▶ _Given request_:
What does the extract say from "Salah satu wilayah" through "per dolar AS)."? Give the exact wording.
— begin Extract —
BERITABETA.COM, Jakarta – Kementerian Kelautan dan Perikanan (KKP) dan Asosiasi Perusahaan Pengangkatan dan Pemanfaatan PMKT Indonesia (APPP BMKTI) mencatat Indonesia punya potensi menyimpan benda muatan kapal tenggelam (BMKT) atau harta karun bawah laut yang tersebar di 464 titik perairan RI.

Salah satu wilayah yang disebut adalah perairan Ambon yang memiliki sebanyak 13 lokasi harta karun. Harta karun itu berasal dari bangkai-bangkai kapal yang tenggelam di perairan nusantara.

Kapal-kapal tersebut adalah kapal dagang dari Cina, Verenigde Oost-Indische Compagnie (VOC), Belanda, Portugis, Spanyol, Inggris, Jepang, dan lainnya.

Lalu berapa jumlah nilai harta karun yang terpendam di perairan Ambon? APPP BMKTI menyebut potensi dari harta karun bawah laut di  464 titik tersebut mencapai US$12,7 miliar atau setara Rp181,69 triliun (mengacu kurs Rp14.307 per dolar AS).

Perhitungannya, potensi per titik adalah antara US$15 juta sampai dengan US$40 juta, atau rata-rata US$27,5 juta per titik lokasi. Itu artinya, setiap titik harta karun di perairan Ambon diprediksi bernilai sebesar Rp 393.137.200.314,84 (393 miliar lebih), jika dikalikan dengan 13 lokasi maka jumlahnya mencapai Rp 6 triliun lebih.
— end Extract —
— begin Data lines —
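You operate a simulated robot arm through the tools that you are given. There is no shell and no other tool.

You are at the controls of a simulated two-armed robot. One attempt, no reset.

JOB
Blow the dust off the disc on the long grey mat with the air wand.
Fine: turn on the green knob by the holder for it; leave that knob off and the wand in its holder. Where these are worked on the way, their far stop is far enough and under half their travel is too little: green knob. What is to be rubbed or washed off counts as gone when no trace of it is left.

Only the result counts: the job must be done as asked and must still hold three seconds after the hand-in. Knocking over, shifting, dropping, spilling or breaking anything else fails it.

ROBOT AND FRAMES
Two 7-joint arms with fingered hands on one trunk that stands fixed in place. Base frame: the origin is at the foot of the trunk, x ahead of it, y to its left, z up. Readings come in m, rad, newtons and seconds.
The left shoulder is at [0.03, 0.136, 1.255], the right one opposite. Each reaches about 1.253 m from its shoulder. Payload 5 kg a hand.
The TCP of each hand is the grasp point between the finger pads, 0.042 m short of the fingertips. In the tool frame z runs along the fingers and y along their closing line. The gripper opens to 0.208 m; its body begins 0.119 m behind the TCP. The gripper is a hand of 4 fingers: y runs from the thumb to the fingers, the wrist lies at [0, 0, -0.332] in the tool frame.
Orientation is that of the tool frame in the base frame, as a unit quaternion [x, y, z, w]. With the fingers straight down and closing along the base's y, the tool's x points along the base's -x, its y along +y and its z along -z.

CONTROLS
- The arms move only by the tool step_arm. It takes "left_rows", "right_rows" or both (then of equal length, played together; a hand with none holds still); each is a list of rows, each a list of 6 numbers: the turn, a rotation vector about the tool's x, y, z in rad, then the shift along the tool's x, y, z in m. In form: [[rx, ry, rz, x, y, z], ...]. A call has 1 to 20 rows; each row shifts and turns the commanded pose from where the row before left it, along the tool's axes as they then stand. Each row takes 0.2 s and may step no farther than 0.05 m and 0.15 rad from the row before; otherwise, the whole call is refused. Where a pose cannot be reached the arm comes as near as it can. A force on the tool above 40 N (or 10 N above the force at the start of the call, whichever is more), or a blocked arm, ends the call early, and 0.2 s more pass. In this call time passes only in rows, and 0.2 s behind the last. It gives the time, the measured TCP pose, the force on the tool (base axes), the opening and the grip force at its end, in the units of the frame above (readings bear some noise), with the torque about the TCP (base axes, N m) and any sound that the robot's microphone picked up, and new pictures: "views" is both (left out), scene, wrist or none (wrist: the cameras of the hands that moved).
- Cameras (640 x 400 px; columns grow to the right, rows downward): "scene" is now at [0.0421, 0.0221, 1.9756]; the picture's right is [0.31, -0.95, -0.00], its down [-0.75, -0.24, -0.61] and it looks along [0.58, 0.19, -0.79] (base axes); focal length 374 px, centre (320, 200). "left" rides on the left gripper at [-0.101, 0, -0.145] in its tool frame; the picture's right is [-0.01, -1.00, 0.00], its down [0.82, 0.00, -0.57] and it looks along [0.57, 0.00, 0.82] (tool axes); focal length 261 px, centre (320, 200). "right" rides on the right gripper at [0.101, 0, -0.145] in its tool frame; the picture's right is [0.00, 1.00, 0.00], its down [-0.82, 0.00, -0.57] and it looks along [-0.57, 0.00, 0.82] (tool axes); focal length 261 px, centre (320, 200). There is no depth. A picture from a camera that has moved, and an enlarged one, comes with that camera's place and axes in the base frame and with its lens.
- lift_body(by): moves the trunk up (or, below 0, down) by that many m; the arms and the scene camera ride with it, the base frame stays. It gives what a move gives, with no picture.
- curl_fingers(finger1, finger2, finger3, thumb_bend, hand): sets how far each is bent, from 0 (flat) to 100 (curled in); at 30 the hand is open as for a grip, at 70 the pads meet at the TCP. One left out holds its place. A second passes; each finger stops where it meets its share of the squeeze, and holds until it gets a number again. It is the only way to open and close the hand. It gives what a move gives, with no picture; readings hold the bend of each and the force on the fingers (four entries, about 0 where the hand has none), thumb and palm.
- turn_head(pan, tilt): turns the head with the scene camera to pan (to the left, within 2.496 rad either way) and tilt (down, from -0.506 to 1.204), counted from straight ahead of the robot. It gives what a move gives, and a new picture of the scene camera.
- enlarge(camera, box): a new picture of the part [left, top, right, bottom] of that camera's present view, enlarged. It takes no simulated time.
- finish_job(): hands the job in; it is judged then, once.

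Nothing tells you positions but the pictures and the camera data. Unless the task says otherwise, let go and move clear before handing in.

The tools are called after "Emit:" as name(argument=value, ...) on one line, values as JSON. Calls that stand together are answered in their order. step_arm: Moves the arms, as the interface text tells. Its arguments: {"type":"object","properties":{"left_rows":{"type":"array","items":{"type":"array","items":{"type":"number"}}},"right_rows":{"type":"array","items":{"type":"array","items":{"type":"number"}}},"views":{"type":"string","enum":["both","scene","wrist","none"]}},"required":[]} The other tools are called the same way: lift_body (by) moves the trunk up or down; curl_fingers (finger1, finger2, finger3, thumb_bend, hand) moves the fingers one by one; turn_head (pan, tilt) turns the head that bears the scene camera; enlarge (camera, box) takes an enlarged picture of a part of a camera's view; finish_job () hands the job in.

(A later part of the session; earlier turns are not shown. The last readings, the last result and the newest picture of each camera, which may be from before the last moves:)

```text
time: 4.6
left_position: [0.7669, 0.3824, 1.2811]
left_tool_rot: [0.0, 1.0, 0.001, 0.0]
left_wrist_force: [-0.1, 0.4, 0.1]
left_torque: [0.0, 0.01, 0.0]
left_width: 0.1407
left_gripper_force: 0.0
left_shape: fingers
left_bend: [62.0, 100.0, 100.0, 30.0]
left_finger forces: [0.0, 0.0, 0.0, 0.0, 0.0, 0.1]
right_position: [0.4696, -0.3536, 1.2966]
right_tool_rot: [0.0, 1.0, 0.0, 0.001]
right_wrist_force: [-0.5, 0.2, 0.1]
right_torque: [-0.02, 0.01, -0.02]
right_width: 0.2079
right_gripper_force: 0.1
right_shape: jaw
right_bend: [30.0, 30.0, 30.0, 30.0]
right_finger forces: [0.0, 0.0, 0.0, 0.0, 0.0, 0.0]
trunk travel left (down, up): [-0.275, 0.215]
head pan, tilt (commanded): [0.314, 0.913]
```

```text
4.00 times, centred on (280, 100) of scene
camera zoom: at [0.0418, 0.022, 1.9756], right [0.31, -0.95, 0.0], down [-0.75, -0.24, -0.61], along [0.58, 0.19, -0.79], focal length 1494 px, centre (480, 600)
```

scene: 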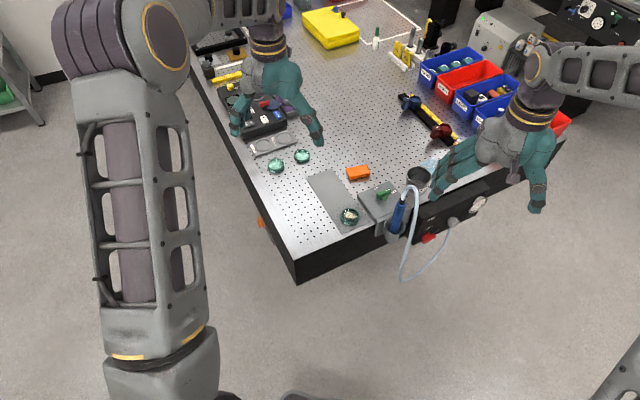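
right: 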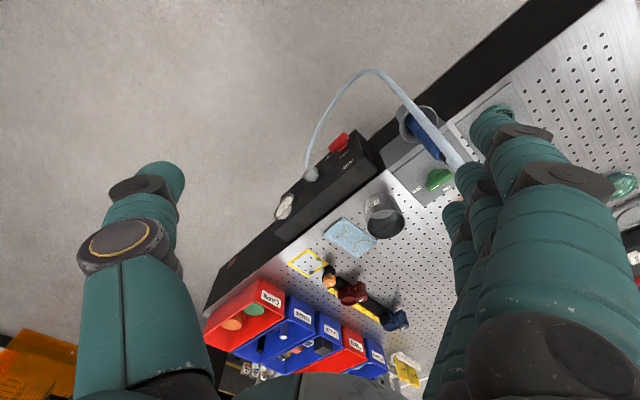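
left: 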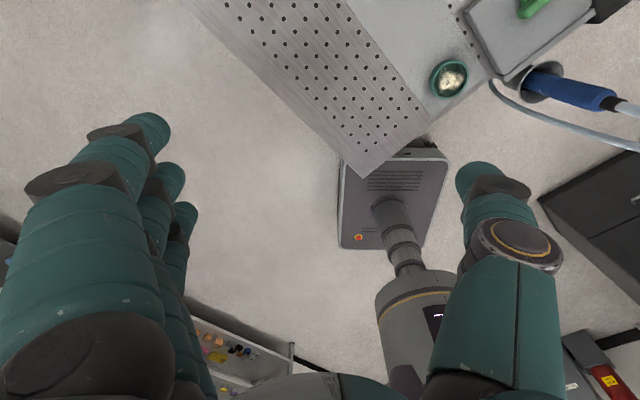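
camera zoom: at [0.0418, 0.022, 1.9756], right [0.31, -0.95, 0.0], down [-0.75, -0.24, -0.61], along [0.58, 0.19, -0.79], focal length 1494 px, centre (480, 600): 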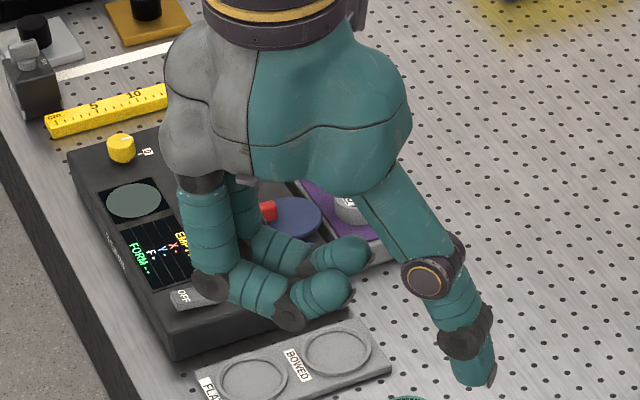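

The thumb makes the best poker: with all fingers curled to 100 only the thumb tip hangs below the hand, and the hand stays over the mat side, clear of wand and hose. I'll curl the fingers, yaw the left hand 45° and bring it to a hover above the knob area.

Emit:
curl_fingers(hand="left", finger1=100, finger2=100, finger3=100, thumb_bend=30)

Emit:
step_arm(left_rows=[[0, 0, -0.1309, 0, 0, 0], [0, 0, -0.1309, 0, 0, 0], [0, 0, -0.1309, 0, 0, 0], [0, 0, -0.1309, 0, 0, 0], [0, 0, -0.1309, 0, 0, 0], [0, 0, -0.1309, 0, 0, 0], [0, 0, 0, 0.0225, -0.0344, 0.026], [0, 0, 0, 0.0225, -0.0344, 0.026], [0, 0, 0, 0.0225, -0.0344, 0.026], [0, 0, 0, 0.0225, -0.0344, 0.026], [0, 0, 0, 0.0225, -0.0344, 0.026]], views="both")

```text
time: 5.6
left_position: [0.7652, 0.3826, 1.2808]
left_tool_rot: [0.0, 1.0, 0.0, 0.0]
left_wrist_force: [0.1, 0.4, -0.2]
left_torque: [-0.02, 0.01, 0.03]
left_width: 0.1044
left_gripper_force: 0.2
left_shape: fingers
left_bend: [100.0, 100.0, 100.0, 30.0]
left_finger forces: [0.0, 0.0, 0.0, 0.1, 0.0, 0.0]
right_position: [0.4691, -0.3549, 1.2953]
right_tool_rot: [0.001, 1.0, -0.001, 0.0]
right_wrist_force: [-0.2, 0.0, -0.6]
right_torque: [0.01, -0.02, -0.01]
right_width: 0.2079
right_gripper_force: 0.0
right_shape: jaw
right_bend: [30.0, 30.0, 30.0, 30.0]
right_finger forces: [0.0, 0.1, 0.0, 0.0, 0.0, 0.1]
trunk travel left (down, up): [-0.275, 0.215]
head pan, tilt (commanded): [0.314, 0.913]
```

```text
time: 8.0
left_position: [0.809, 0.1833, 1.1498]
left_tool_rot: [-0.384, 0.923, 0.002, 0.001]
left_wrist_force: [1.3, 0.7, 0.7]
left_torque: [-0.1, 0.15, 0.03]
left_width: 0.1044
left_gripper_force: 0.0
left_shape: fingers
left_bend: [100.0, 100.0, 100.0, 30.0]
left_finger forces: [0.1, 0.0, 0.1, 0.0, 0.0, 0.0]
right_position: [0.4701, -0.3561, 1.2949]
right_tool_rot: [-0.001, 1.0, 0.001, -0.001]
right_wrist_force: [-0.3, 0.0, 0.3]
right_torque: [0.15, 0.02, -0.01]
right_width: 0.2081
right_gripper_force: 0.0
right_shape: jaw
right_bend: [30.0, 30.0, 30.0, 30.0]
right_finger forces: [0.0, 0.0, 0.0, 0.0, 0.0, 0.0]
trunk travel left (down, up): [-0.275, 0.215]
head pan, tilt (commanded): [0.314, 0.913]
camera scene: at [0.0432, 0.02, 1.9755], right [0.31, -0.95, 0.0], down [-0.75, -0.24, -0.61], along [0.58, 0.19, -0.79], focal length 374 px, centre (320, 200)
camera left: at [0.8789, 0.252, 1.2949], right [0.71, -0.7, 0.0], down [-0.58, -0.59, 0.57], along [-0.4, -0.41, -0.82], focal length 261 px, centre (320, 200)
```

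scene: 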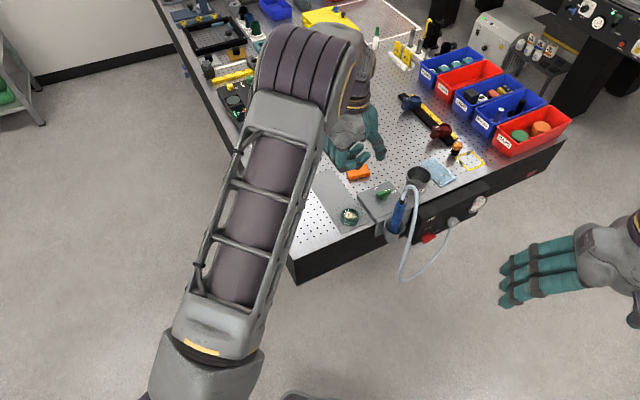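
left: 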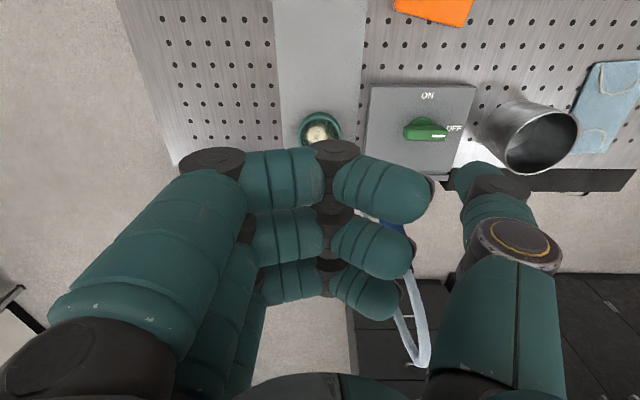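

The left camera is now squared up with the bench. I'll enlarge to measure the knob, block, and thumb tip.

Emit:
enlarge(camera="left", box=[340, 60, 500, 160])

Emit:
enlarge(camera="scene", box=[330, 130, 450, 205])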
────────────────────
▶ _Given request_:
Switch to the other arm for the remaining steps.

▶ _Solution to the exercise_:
— end Data lines —
▶ _Solution to the exercise_:
Salah satu wilayah yang disebut adalah perairan Ambon yang memiliki sebanyak 13 lokasi harta karun. Harta karun itu berasal dari bangkai-bangkai kapal yang tenggelam di perairan nusantara.

Kapal-kapal tersebut adalah kapal dagang dari Cina, Verenigde Oost-Indische Compagnie (VOC), Belanda, Portugis, Spanyol, Inggris, Jepang, dan lainnya.

Lalu berapa jumlah nilai harta karun yang terpendam di perairan Ambon? APPP BMKTI menyebut potensi dari harta karun bawah laut di  464 titik tersebut mencapai US$12,7 miliar atau setara Rp181,69 triliun (mengacu kurs Rp14.307 per dolar AS).